Zwischen dem Siebenmeter, mit dem Thomas Fröbel am 12. September 2009 den 27:26-Endstand gegen die HSG Augustdorf-Hövelhof erzielte und dem am Ende vorentscheidenden Sieg über den VfL Herford am 24. Februar dieses Jahres liegen um die 210 Spiele und 1215 Tore in elf Saisons und drei verschiedenen Ligen für den TV Verl. Der tritt im kommenden Spieljahr in der neuen Oberliga, (die die bisherige Verbandsliga ersetzt) an – dann aber ohne Fröbel.

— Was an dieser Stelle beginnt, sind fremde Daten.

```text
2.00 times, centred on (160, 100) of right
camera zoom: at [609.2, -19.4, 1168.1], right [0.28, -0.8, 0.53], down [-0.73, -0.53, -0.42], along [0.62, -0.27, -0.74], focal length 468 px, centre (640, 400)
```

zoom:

Denn beim 33-Jährigen, der seit Saisonbeginn mit einer Schambeinentzündung ausgebremst oder gehandicapt wurde, riss im Herford-Spiel der rechte Bauchmuskelstrang und die Adduktorensehne, die am lädierten Schambein ansetzt. Mittlerweile ist Fröbel wieder schmerzfrei, konnte beim Pfingstturnier auch als Schiedsrichter übers Parkett rennen. Doch als Spieler wird der als Linksaußen gekommene und als variabler Rückraumspieler das Team führende Architekt nicht mehr in der ersten Mannschaft auflaufen. So ist der Plan.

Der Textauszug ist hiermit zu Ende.